The Grattan Institute’s report on solar PV, written by Tony Wood and David Blowers, has received plenty of adverse reactions. That’s not surprising, considering its sensationalist presentation, tendentious arguments and dubious analysis; in all these respects, it’s well below the standard I’d expect from Grattan.

I’m a little reluctant to pile on further, but I don’t think the criticisms I’ve seen have really focused on the fundamental problem in the Grattan analysis. Although the summary suggests the report is about subsidy schemes designed to promote renewable energy and particularly solar PV, this is highly misleading. The core of the Grattan analysis relates to the electricity distribution network. The analysis is both conceptually unsound and empirically weak.

The approach used in the Grattan report is to compare the cost of rooftop solar PV with that of (mainly) coal-fired electricity, adjusted for a carbon cost of $30/tonne. No allowance is made for distribution costs, and any difference is regarded as a subsidy. That’s defensible, though dubious, in relation to feed-in tariff schemes (all of which have now been closed), but the big numbers in the Grattan analysis come from applying the same analysis to self-generation. According to the report, someone who installs PV and uses the electricity themselves, saving the retail price (say 25c/kWh) is being subsidised by the amount of the difference between the retail price and the wholesale price of the electricity they would otherwise have bought (say 5c/kWh, for a subsidy of 20c/kWh).

This reasoning is bizarre, to put it mildly.
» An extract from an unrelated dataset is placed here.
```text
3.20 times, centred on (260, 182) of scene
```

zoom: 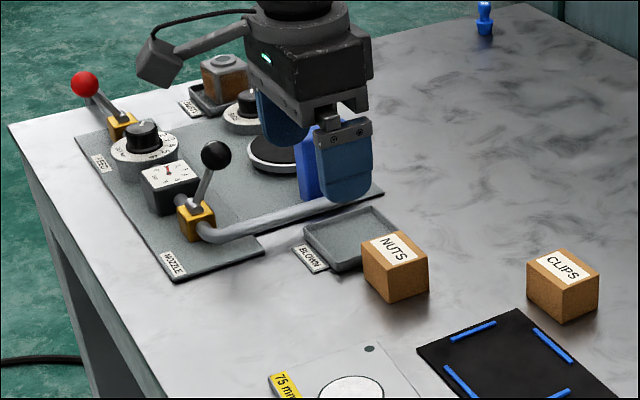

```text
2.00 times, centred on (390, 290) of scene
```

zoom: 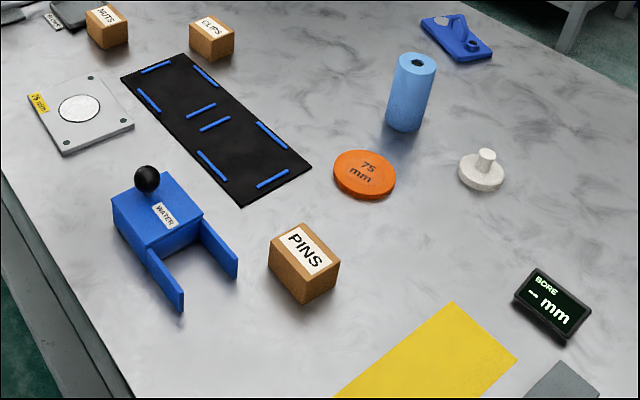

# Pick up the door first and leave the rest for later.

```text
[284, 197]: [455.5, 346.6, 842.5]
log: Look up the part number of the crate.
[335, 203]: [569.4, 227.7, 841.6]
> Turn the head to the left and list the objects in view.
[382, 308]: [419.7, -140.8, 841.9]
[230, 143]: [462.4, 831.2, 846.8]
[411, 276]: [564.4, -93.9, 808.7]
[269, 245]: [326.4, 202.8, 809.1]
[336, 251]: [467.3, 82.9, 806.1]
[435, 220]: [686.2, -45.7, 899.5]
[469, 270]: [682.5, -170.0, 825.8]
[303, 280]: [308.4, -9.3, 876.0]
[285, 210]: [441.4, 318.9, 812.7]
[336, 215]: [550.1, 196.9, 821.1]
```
Grattan’s reasoning is equally applicable (almost) every time you turn off an appliance or lightbulb: by saving 25c/kWh, you are robbing society of 20c.

The underlying argument is that electricity distribution charges are levied on a uniform basis per kWh, but the costs of the electricity distribution network depend, to a large extent on peak demand. This mispricing reflects the mess that was called “electricity market reform”, dating from the 1990s, and has nothing to do with solar PV or renewables. The real subsidy here is to air-conditioning, which produces a demand peak in the late afternoon and early evening. Stretching a bit further, you could say that electricity mispricing subsidises hot dinners and Who Wants to be a Millionaire?, which produce electricity demand at or near the evening peak.

The Grattan argument is that consumers who reduce their electricity use at times other than the evening peak, for example by installing solar PV, or simply by being careful, are thereby shirking their obligation to fund the costs of meeting peak demand. Apparently, consumers are supposed to make decisions based on the prices that would prevail under ideal pricing rules, rather than those they actually face.

But, even granting all these assumptions, the Grattan analysis is both theoretically and empirically unsound. The errors are such as to make their estimated subsidy to solar worthless, even accepting their analytical framework.

The empirical error is to assume, on the basis of misleading and inadequate data, that solar PV makes no contribution to meeting peak demand. The data on which this assumption is based is derived from just five days, and one state: the second Tuesday in October, in south-east Queensland from 2009 to 2013. For this data set, they find increased use of solar power at midday, reducing demand, but no change in the peak demand, which occurred at 6pm, when most people are at home, settling down for dinner, and when air-conditioning demand is strong.

This is a startlingly convenient choice of observation. It happens that sunset in Brisbane in early October takes place around 5.50 pm, just in time to rule out any contribution from solar PV. In choosing this date to request data from Energex, it may have escaped the Grattan team’s attention that:

  • Brisbane is close to the easternmost point in Australia, implying an early sunset;
  • Brisbane is the most northerly state capital, implying less seasonal variation in daylight times;
  • Sunset is later in December than in October; and
  • Queensland does not have daylight saving.

If the Melbourne-based researchers had sought data from local sources, for December, they might well have found that the peak demand occurred well before sunset (8.40pm).

It is, of course, true that, given the pricing distortions noted by Grattan, many solar panels are located sub-optimally from a social viewpoint. But it is absurd to claim that this constitutes a subsidy.

Important though the empirical error is, it is less significant than the theoretical error. In treating the entire avoided wholesale cost as a subsidy, Grattan assumes that the optimal distribution charge for off-peak use is zero, and that the entire charge should be imposed at peak usage times.

This is an elementary confusion of marginal and total effects. If such a policy were adopted, the distribution charge at the current peak time would have to be increased to something like$5/kwh. But of course, with such a pricing structure, the peak would turn into a trough, when only the most essential uses of electricity continued.

A more reasonable assumption would be that the peak charge should be something like double the current value. Assuming that the peak charge applied to 10 per cent of total usage, that would permit a reduction of 10 per cent in charges at other times, or around 2c/kwh. But with that pricing structure in place, the social value of solar PV would be around 23c/kWh, at least four times the value imputed by Grattan. Recalculated on that basis, the alleged subsidy would disappear almost completely.

To sum up, the headline finding of the Grattan report is totally wrong, even ignoring all the criticisms that have been made of the analytical framework. The report should be retracted and rewritten.